5. Programming Models:
o Task Parallelism: Tasks are divided among multiple processors.
o Data Parallelism: Data is divided among processors, and the
same operation is performed on each subset of data.
Parallel Algorithms
Parallel algorithms are designed to exploit parallelism to solve problems
faster than would be possible with a sequential algorithm. Key concepts
include:
1. Speedup and Efficiency:
o Speedup measures how much faster a parallel algorithm is
compared to a sequential one.
o Efficiency measures the effectiveness of using parallel
resources.
2. Problem Decomposition:
o Problems can be decomposed into tasks (functional
decomposition) or data elements (data decomposition) that can
be processed in parallel.
3. Load Balancing:
o Ensuring that all processors or cores are equally utilized to avoid
bottlenecks.
4. Parallel Algorithm Design Strategies:
o Divide and Conquer: Problems are recursively divided into
smaller subproblems that can be solved in parallel.
o Pipelining: Different stages of a process are executed in parallel.
o Parallel Sorting: Algorithms like parallel quicksort and parallel
merge sort.
o Parallel Graph Algorithms: Includes algorithms for shortest path,
spanning tree, etc.
5. Common Parallel Algorithms:
o Parallel Sorting: Algorithms that divide the data and sort them in
parallel.
o Matrix Multiplication: Often done in parallel to speed up large
matrix operations.
o Search Algorithms: Parallel versions of depth-first search (DFS)
or breadth-first search (BFS).
Programming models
Programming models in parallel computing provide a framework to write
programs that can run concurrently on multiple processors or cores.

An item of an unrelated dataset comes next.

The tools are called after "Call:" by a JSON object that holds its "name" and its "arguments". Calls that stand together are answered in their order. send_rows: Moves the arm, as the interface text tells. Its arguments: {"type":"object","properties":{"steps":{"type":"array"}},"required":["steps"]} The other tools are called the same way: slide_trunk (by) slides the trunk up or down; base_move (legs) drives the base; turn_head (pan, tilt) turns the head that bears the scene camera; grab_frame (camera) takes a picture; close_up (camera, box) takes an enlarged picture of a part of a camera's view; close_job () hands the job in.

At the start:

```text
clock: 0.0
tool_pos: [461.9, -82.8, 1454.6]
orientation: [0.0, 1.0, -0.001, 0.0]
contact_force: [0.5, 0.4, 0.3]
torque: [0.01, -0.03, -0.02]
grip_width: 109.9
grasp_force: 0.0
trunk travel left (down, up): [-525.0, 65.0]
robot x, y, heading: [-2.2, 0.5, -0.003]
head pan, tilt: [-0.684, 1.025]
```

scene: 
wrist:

These
models abstract the complexity of parallel execution, making it easier for
developers to implement parallelism in their applications. Here are some
common parallel programming models:
1. Shared Memory Model
 Overview: In the shared memory model, multiple processors or
threads share a common address space. This model simplifies
communication between threads since they can directly access and
modify shared variables.
 Synchronization: Since threads share memory, synchronization
mechanisms (like locks, semaphores, and barriers) are needed to
avoid race conditions and ensure correct execution.
 Examples:
o OpenMP: A popular API that supports multi-platform shared-
memory parallelism in C, C++, and Fortran.

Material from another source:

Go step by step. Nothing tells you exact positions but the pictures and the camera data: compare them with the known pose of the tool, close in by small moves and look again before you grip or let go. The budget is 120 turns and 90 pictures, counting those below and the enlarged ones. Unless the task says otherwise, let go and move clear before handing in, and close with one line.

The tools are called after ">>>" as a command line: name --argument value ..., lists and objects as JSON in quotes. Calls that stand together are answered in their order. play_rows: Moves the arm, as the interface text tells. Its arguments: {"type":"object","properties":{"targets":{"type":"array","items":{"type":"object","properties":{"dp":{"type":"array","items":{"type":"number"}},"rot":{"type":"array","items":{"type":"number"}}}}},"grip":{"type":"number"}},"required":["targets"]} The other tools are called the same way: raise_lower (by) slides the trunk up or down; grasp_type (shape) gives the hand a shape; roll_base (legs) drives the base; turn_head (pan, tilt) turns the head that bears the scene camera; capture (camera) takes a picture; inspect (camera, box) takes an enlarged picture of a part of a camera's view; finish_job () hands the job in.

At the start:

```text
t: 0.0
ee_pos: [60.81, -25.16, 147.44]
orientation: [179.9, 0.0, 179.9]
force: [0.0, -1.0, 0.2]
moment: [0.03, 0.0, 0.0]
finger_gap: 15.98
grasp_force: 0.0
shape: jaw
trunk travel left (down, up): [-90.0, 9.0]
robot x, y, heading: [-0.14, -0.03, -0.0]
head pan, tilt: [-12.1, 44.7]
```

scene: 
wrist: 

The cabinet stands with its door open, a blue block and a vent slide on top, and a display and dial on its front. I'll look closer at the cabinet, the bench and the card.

o Pthreads: A POSIX standard for implementing multithreading at
the level of the operating system.
2. Distributed Memory Model
 Overview: In this model, each processor has its own local memory.
Processors communicate with each other by passing messages,
typically over a network. This model is common in cluster computing
and large-scale parallel processing.
 Communication: Message-passing interfaces are used for
communication between processors.
 Examples:
o MPI (Message Passing Interface): A widely-used standard for
communication in distributed memory environments.
o MapReduce: A programming model for processing large
datasets across distributed clusters.
3. Hybrid Model
 Overview: The hybrid model combines elements of both shared
memory and distributed memory models. This approach is used to
leverage the benefits of both models, often in large systems that
consist of multiple nodes with shared memory within each node and
distributed memory between nodes.
 Examples:
o A common approach is to use OpenMP for shared memory
parallelism within a node and MPI for communication between
nodes.
4. Data Parallel Model
 Overview: In the data parallel model, the same operation is
performed simultaneously on different pieces of distributed data. This
model is effective when the computation can be broken down into
many independent tasks that operate on different parts of the data.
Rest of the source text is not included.